= Excerpted data =
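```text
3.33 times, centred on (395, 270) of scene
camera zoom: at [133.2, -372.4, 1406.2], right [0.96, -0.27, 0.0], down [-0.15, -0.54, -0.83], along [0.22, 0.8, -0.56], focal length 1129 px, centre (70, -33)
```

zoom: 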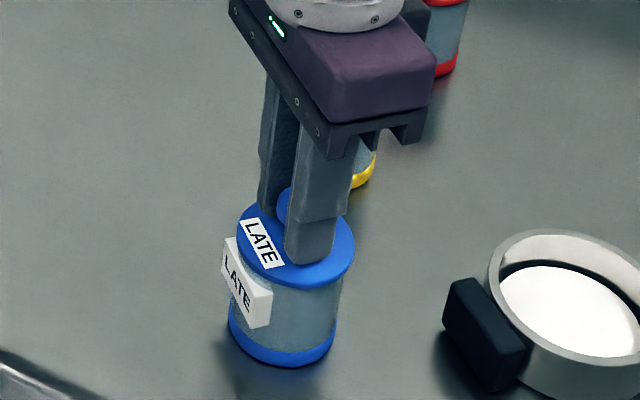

==

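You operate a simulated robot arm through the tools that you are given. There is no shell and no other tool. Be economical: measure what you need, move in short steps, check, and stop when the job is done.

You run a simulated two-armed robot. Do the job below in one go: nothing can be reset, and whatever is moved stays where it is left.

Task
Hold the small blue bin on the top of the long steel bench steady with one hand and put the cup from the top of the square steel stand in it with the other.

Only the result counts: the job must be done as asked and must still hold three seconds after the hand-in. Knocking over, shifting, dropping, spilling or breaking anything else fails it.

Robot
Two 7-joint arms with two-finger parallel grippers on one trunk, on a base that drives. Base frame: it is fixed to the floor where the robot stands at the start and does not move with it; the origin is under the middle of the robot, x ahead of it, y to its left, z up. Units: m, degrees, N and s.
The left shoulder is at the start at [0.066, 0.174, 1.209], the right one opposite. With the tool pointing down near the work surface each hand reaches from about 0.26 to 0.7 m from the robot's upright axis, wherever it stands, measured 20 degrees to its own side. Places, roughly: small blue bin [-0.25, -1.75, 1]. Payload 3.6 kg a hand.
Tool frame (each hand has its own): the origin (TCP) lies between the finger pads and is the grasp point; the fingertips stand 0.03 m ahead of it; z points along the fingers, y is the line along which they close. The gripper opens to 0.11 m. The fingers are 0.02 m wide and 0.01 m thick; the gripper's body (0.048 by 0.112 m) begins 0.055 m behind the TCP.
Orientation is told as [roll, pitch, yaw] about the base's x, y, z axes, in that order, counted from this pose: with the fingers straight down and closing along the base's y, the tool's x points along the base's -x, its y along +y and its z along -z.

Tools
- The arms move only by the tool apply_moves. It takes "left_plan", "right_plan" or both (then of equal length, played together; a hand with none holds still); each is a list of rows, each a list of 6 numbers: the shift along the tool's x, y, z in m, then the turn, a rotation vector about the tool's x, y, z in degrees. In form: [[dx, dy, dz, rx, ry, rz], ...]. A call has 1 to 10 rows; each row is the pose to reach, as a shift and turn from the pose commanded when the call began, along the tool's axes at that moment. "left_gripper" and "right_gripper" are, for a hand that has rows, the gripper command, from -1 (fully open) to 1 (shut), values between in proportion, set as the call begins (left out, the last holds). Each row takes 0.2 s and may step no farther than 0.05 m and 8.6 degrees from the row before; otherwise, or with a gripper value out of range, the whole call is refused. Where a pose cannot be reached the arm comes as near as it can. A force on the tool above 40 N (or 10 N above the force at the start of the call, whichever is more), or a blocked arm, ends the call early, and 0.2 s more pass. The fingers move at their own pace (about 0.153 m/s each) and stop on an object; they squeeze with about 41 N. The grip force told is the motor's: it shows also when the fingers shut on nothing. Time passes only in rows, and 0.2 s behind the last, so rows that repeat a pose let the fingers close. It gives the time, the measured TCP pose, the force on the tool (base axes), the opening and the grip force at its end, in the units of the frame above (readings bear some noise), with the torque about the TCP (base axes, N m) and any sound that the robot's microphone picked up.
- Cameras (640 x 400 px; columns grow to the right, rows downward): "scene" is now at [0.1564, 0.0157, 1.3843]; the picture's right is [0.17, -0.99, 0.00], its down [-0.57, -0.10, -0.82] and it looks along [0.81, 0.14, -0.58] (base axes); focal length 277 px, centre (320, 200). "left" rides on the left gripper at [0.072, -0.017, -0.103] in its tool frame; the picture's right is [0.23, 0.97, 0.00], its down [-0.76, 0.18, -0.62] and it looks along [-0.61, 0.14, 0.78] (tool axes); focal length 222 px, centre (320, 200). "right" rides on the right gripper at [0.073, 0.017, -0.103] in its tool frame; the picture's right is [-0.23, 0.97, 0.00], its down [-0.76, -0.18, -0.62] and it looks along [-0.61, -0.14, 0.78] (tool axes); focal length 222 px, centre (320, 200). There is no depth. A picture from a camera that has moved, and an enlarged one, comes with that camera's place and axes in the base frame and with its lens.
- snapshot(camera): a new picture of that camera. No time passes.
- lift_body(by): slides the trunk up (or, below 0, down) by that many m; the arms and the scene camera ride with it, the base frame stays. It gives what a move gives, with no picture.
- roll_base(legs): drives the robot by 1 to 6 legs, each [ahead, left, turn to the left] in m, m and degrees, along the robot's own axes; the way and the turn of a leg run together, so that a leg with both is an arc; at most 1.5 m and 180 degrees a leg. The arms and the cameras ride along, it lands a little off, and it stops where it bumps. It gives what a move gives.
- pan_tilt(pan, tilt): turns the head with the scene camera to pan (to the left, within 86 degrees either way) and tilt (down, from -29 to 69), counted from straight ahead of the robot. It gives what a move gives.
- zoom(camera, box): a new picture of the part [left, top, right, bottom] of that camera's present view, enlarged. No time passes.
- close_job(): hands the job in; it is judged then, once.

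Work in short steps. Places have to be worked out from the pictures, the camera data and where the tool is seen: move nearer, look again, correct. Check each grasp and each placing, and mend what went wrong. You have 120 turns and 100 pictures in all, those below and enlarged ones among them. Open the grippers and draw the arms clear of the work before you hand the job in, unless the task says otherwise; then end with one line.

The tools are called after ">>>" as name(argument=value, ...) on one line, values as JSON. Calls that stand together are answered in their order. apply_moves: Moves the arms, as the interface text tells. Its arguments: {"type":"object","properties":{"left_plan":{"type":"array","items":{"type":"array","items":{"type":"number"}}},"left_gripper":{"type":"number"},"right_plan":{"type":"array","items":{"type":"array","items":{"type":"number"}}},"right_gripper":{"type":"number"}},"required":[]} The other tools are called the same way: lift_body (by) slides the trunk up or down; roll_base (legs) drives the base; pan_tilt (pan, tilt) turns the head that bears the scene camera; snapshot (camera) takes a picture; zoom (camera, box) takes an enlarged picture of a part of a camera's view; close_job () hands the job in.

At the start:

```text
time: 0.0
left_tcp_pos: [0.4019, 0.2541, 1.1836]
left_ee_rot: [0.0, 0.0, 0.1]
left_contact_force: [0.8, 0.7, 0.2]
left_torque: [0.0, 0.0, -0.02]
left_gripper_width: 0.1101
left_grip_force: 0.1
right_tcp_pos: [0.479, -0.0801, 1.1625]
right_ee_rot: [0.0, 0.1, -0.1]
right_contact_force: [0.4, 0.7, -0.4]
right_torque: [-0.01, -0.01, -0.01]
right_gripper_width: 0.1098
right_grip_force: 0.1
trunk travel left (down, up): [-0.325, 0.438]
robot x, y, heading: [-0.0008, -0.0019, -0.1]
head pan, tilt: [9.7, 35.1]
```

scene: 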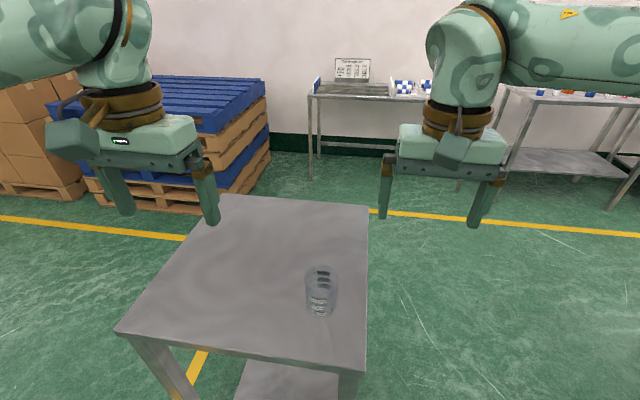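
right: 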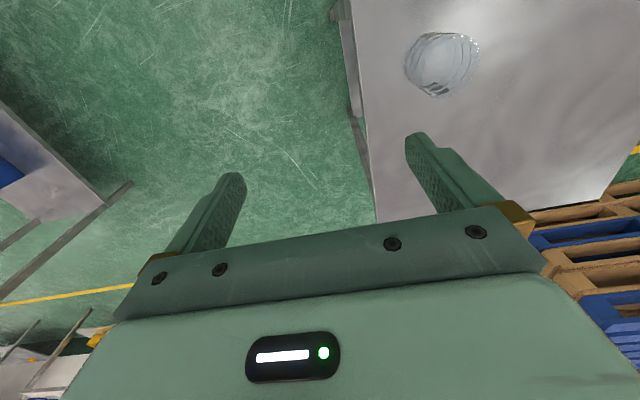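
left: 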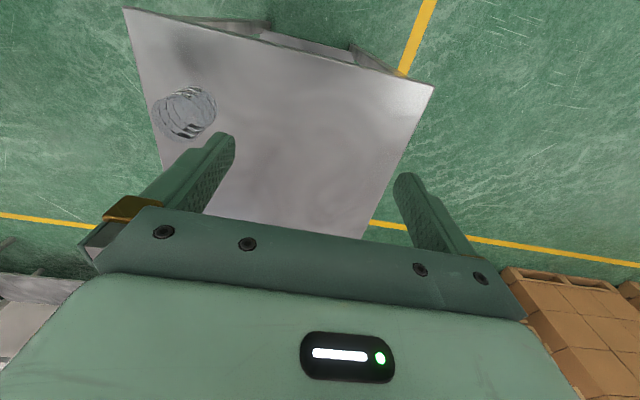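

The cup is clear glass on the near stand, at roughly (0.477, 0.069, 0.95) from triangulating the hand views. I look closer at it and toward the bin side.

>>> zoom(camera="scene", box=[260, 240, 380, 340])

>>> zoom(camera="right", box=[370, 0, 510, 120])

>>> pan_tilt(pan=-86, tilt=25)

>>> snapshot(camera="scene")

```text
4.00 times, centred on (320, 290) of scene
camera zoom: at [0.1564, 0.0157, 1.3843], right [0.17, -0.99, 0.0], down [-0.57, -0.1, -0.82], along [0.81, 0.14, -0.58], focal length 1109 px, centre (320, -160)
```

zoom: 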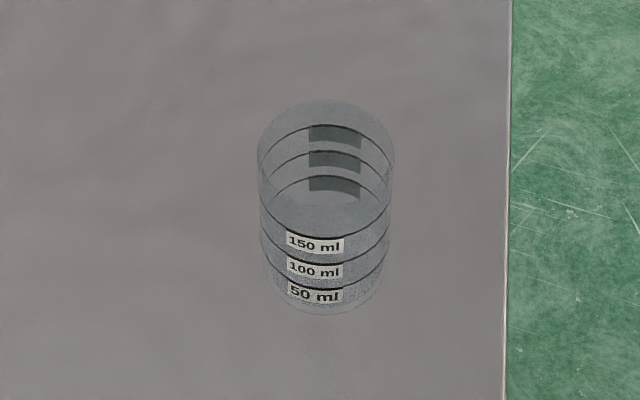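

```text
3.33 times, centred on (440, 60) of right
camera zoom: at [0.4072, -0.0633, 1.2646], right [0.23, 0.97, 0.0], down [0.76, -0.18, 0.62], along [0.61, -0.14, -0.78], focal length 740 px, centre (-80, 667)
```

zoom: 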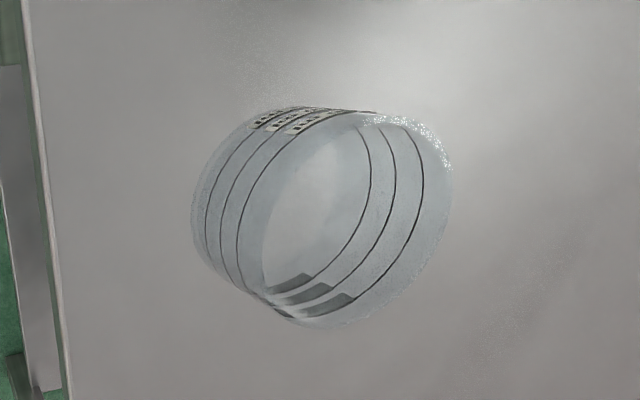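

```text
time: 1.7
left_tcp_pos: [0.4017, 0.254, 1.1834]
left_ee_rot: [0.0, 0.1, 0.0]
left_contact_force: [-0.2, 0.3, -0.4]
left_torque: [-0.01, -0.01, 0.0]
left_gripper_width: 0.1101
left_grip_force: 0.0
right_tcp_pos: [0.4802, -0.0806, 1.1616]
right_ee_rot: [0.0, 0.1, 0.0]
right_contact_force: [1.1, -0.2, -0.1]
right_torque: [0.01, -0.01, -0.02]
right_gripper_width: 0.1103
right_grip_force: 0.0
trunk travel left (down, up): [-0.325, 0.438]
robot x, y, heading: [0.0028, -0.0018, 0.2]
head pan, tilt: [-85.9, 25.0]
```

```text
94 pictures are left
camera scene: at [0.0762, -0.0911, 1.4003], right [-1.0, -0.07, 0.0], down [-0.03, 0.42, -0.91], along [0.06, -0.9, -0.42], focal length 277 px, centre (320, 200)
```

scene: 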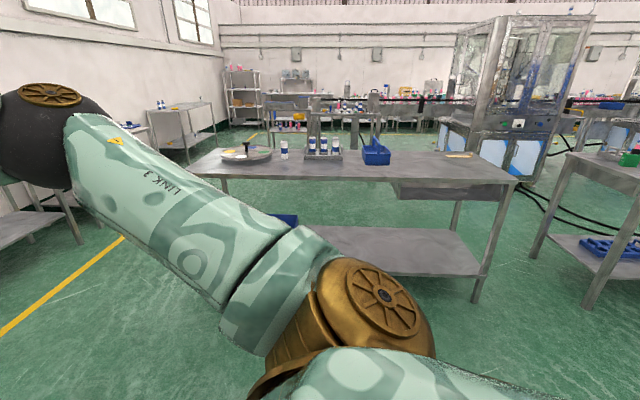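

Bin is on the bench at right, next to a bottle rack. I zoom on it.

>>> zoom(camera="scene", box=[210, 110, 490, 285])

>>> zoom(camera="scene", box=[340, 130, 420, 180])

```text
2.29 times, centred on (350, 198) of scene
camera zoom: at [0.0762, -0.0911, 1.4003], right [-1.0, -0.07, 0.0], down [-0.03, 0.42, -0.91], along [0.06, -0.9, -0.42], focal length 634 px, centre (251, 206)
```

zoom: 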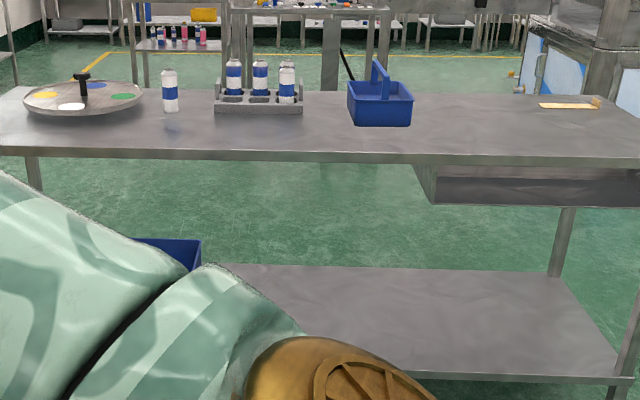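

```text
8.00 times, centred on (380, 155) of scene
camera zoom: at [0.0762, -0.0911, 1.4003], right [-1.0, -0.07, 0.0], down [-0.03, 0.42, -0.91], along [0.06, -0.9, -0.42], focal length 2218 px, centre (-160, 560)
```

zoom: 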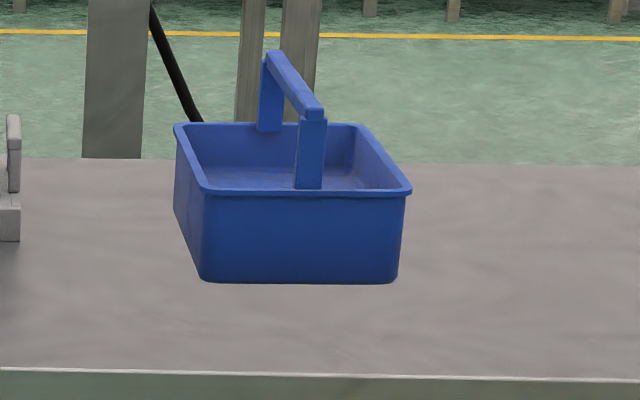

...

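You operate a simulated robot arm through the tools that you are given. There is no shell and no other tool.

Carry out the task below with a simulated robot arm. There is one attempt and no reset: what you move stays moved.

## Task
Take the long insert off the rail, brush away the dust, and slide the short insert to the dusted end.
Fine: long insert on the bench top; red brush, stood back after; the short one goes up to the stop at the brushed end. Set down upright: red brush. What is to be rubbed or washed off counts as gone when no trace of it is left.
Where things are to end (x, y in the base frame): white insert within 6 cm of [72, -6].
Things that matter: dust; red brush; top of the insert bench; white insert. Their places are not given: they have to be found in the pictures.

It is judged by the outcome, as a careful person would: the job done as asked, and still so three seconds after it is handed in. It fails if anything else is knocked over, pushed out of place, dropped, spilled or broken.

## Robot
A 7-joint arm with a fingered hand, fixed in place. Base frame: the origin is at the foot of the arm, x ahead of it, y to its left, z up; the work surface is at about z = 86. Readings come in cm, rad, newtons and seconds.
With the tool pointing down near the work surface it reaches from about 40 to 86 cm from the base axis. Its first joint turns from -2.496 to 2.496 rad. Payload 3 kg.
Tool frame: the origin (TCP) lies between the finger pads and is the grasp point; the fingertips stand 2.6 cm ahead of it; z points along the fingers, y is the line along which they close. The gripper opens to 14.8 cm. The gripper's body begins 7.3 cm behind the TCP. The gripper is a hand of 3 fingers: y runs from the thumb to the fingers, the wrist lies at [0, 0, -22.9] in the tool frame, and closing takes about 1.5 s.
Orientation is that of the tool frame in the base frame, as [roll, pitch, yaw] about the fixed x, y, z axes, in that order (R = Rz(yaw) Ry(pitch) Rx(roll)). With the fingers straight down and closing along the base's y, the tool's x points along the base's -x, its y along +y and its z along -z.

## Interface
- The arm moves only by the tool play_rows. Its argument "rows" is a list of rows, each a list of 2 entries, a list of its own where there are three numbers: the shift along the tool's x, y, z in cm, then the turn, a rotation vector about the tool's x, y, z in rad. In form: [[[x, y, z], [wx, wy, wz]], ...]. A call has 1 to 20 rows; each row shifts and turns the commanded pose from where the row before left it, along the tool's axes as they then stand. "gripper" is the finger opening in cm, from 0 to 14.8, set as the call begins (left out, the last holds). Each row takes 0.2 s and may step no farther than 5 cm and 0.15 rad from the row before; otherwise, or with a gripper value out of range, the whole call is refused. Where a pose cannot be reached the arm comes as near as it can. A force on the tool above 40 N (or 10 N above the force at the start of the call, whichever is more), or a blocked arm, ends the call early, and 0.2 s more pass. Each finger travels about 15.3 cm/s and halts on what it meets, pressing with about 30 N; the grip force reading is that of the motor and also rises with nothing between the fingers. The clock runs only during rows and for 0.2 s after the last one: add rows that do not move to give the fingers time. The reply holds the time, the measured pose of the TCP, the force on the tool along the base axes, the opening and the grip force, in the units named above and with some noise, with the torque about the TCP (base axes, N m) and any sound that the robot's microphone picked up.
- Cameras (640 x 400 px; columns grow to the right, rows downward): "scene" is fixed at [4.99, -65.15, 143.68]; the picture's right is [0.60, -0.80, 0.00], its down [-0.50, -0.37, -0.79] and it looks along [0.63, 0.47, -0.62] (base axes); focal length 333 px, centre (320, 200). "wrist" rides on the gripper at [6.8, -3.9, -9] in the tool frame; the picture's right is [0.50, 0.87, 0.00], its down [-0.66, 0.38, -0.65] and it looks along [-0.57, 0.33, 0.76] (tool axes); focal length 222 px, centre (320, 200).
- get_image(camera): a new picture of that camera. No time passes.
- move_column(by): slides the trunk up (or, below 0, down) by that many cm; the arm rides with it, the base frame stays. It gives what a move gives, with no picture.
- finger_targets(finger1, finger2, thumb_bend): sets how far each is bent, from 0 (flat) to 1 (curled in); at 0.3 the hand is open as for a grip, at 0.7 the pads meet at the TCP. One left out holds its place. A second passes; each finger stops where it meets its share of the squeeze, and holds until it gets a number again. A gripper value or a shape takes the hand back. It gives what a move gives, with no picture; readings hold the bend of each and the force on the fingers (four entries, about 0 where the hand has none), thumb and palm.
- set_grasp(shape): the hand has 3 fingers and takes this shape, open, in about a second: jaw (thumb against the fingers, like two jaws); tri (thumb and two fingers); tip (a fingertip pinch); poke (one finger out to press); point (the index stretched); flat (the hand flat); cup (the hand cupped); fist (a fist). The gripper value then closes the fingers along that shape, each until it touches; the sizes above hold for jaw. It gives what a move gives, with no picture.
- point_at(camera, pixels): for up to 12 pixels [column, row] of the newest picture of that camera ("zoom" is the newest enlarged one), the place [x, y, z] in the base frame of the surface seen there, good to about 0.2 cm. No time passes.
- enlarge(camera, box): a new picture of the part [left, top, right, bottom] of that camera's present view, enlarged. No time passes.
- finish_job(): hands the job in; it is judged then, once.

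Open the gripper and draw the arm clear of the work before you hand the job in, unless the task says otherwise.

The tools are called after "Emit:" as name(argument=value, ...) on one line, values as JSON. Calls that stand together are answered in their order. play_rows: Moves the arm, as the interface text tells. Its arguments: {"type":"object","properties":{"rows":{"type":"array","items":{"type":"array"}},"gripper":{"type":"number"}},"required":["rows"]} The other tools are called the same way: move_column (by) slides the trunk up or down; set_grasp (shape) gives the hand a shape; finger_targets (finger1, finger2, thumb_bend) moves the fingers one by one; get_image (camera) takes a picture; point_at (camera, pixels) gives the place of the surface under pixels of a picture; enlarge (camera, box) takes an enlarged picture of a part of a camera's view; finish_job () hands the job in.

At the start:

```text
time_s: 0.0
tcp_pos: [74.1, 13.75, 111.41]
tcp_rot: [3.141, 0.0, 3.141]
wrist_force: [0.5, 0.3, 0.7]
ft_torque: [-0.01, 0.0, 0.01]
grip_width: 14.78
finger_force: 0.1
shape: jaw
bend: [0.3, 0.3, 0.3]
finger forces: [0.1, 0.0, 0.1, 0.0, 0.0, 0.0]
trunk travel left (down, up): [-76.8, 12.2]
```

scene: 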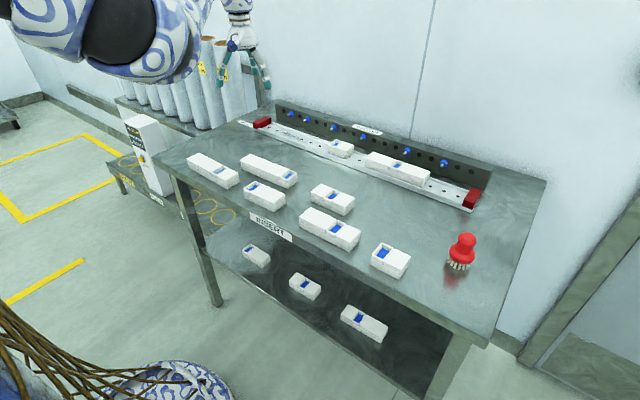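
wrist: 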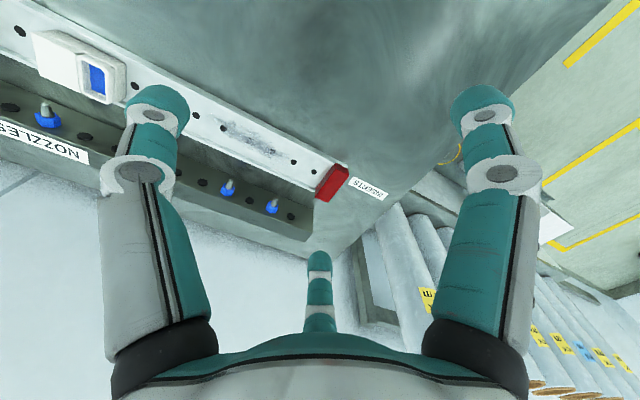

= Tasks =
A – Repeat the span of the supplied passage whose first words are "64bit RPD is" and whose last words are "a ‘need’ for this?".
B – Write what comes next in the supplied passage.

= Supplied passage =
2016-06-01 Thread david.roy
Hello

We use it since  Junos 14.2. No bug encountered related to this feature.

It depends on your sizing. As Tim said check the RPD memory - Just never reach 
the 80%.

David


 Tim Hoffman via juniper-nsp a écrit 

64bit RPD is newer, and by nature will have more bugs - so don't run this
unless you need it. Check this with "show task memory" - this will show
what you have used of the RPD accessible memory. As Phil notes, you'd need
significant RIB scale (which does exist in larger networks) to require
this...

Enabling this will cause RPD to restart as you kill one process and start
another.

Tim

On Wed, Jun 1, 2016 at 9:22 AM, Phil Rosenthal  wrote:

> I’ll ask the obvious question — do you actually have a ‘need’ for this?

= Exercise results =
A –
64bit RPD is newer, and by nature will have more bugs - so don't run this
unless you need it. Check this with "show task memory" - this will show
what you have used of the RPD accessible memory. As Phil notes, you'd need
significant RIB scale (which does exist in larger networks) to require
this...

Enabling this will cause RPD to restart as you kill one process and start
another.

Tim

On Wed, Jun 1, 2016 at 9:22 AM, Phil Rosenthal  wrote:

> I’ll ask the obvious question — do you actually have a ‘need’ for this?

B –
>
> Even on systems with many peers, 5+ full tables, and a full IGP mesh, I
> haven’t seen rpd much over 1GB of ram in use.  64bit rpd would only be
> beneficial if you have a need for a rpd process using more than 4GB of ram.
>
> Is this a theoretical use case, or is there an actual need?
>
> Best Regards,
> -Phil Rosenthal
> > On Jun 1, 2016, at 3:58 AM, Theo Voss  wrote:
> >
> > Hi,
> >
> > has anybody enabled „system processes force-64bit“ on 64bit Junos? Have
> you done this during daily ops or during a maintenance window? According to
> Juniper documentation [1] rpd must not be restarted to enable 64-bit mode:
> „You need not restart the routing protocol process (rpd) to use the 64-bit
> mode.“...
> >
> > Thanks in advance for your comments! ;-)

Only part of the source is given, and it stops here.